• _THE PROBLEM_
Please write out the material below exactly as given. Return a JSON list in which every string is one line; blank lines are skipped.

• _DATA SHOWN_
## Begin
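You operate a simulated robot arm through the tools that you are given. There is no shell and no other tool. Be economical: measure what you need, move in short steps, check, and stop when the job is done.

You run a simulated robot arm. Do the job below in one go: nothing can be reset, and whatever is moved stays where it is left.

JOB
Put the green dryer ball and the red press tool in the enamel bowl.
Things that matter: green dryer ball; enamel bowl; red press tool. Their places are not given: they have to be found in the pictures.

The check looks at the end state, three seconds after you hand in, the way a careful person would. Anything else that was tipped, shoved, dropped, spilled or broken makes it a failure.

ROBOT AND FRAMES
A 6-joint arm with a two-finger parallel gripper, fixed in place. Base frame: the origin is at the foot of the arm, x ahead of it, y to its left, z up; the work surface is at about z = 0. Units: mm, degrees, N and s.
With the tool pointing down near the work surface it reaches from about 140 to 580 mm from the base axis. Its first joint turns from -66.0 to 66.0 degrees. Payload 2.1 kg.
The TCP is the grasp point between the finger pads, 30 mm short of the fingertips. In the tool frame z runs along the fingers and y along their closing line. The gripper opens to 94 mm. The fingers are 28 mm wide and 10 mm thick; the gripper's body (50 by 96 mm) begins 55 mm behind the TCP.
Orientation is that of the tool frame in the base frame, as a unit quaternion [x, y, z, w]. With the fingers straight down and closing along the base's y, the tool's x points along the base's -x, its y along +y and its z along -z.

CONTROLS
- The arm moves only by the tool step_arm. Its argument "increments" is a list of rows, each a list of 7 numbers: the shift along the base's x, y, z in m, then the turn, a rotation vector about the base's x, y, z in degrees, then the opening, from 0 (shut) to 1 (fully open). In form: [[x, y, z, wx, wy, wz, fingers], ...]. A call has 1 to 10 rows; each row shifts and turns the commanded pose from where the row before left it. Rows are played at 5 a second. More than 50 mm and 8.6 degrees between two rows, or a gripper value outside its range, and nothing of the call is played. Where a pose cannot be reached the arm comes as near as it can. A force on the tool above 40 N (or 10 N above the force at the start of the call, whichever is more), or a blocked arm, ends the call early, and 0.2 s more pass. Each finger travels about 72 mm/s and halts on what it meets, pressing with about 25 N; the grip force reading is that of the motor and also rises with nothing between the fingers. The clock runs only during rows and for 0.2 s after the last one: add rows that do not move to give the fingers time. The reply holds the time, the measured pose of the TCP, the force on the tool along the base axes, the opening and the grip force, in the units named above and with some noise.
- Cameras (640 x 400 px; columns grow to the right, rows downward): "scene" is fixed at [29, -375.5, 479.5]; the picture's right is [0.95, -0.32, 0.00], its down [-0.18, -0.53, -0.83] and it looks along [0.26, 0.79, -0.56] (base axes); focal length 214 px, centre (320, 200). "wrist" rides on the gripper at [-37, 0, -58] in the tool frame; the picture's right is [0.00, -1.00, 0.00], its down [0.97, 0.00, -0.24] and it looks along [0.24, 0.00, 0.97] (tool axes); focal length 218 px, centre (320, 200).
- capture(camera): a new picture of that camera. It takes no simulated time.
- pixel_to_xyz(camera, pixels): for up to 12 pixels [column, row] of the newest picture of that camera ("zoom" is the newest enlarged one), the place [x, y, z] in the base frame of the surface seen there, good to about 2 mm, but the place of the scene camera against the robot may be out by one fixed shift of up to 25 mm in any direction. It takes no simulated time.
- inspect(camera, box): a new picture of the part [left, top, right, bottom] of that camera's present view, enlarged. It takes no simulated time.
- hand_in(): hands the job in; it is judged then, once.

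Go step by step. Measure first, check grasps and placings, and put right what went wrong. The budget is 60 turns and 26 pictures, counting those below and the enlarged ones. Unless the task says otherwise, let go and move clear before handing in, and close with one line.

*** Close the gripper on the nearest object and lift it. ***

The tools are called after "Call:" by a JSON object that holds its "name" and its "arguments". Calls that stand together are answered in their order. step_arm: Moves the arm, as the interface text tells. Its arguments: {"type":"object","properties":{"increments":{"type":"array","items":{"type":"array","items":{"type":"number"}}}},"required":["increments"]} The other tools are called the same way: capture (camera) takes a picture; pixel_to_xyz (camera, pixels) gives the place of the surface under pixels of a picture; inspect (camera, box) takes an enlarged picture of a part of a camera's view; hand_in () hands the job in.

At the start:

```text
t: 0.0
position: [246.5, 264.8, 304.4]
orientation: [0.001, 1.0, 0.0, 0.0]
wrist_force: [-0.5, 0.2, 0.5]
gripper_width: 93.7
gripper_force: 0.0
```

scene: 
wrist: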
## End
• _THE REPLY_
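[
  "You operate a simulated robot arm through the tools that you are given. There is no shell and no other tool. Be economical: measure what you need, move in short steps, check, and stop when the job is done.",
  "You run a simulated robot arm. Do the job below in one go: nothing can be reset, and whatever is moved stays where it is left.",
  "JOB",
  "Put the green dryer ball and the red press tool in the enamel bowl.",
  "Things that matter: green dryer ball; enamel bowl; red press tool. Their places are not given: they have to be found in the pictures.",
  "The check looks at the end state, three seconds after you hand in, the way a careful person would. Anything else that was tipped, shoved, dropped, spilled or broken makes it a failure.",
  "ROBOT AND FRAMES",
  "A 6-joint arm with a two-finger parallel gripper, fixed in place. Base frame: the origin is at the foot of the arm, x ahead of it, y to its left, z up; the work surface is at about z = 0. Units: mm, degrees, N and s.",
  "With the tool pointing down near the work surface it reaches from about 140 to 580 mm from the base axis. Its first joint turns from -66.0 to 66.0 degrees. Payload 2.1 kg.",
  "The TCP is the grasp point between the finger pads, 30 mm short of the fingertips. In the tool frame z runs along the fingers and y along their closing line. The gripper opens to 94 mm. The fingers are 28 mm wide and 10 mm thick; the gripper's body (50 by 96 mm) begins 55 mm behind the TCP.",
  "Orientation is that of the tool frame in the base frame, as a unit quaternion [x, y, z, w]. With the fingers straight down and closing along the base's y, the tool's x points along the base's -x, its y along +y and its z along -z.",
  "CONTROLS",
  "- The arm moves only by the tool step_arm. Its argument \"increments\" is a list of rows, each a list of 7 numbers: the shift along the base's x, y, z in m, then the turn, a rotation vector about the base's x, y, z in degrees, then the opening, from 0 (shut) to 1 (fully open). In form: [[x, y, z, wx, wy, wz, fingers], ...]. A call has 1 to 10 rows; each row shifts and turns the commanded pose from where the row before left it. Rows are played at 5 a second. More than 50 mm and 8.6 degrees between two rows, or a gripper value outside its range, and nothing of the call is played. Where a pose cannot be reached the arm comes as near as it can. A force on the tool above 40 N (or 10 N above the force at the start of the call, whichever is more), or a blocked arm, ends the call early, and 0.2 s more pass. Each finger travels about 72 mm/s and halts on what it meets, pressing with about 25 N; the grip force reading is that of the motor and also rises with nothing between the fingers. The clock runs only during rows and for 0.2 s after the last one: add rows that do not move to give the fingers time. The reply holds the time, the measured pose of the TCP, the force on the tool along the base axes, the opening and the grip force, in the units named above and with some noise.",
  "- Cameras (640 x 400 px; columns grow to the right, rows downward): \"scene\" is fixed at [29, -375.5, 479.5]; the picture's right is [0.95, -0.32, 0.00], its down [-0.18, -0.53, -0.83] and it looks along [0.26, 0.79, -0.56] (base axes); focal length 214 px, centre (320, 200). \"wrist\" rides on the gripper at [-37, 0, -58] in the tool frame; the picture's right is [0.00, -1.00, 0.00], its down [0.97, 0.00, -0.24] and it looks along [0.24, 0.00, 0.97] (tool axes); focal length 218 px, centre (320, 200).",
  "- capture(camera): a new picture of that camera. It takes no simulated time.",
  "- pixel_to_xyz(camera, pixels): for up to 12 pixels [column, row] of the newest picture of that camera (\"zoom\" is the newest enlarged one), the place [x, y, z] in the base frame of the surface seen there, good to about 2 mm, but the place of the scene camera against the robot may be out by one fixed shift of up to 25 mm in any direction. It takes no simulated time.",
  "- inspect(camera, box): a new picture of the part [left, top, right, bottom] of that camera's present view, enlarged. It takes no simulated time.",
  "- hand_in(): hands the job in; it is judged then, once.",
  "Go step by step. Measure first, check grasps and placings, and put right what went wrong. The budget is 60 turns and 26 pictures, counting those below and the enlarged ones. Unless the task says otherwise, let go and move clear before handing in, and close with one line.",
  "*** Close the gripper on the nearest object and lift it. ***",
  "The tools are called after \"Call:\" by a JSON object that holds its \"name\" and its \"arguments\". Calls that stand together are answered in their order. step_arm: Moves the arm, as the interface text tells. Its arguments: {\"type\":\"object\",\"properties\":{\"increments\":{\"type\":\"array\",\"items\":{\"type\":\"array\",\"items\":{\"type\":\"number\"}}}},\"required\":[\"increments\"]} The other tools are called the same way: capture (camera) takes a picture; pixel_to_xyz (camera, pixels) gives the place of the surface under pixels of a picture; inspect (camera, box) takes an enlarged picture of a part of a camera's view; hand_in () hands the job in.",
  "At the start:",
  "```text",
  "t: 0.0",
  "position: [246.5, 264.8, 304.4]",
  "orientation: [0.001, 1.0, 0.0, 0.0]",
  "wrist_force: [-0.5, 0.2, 0.5]",
  "gripper_width: 93.7",
  "gripper_force: 0.0",
  "```",
  "scene: ",
  "wrist:"
]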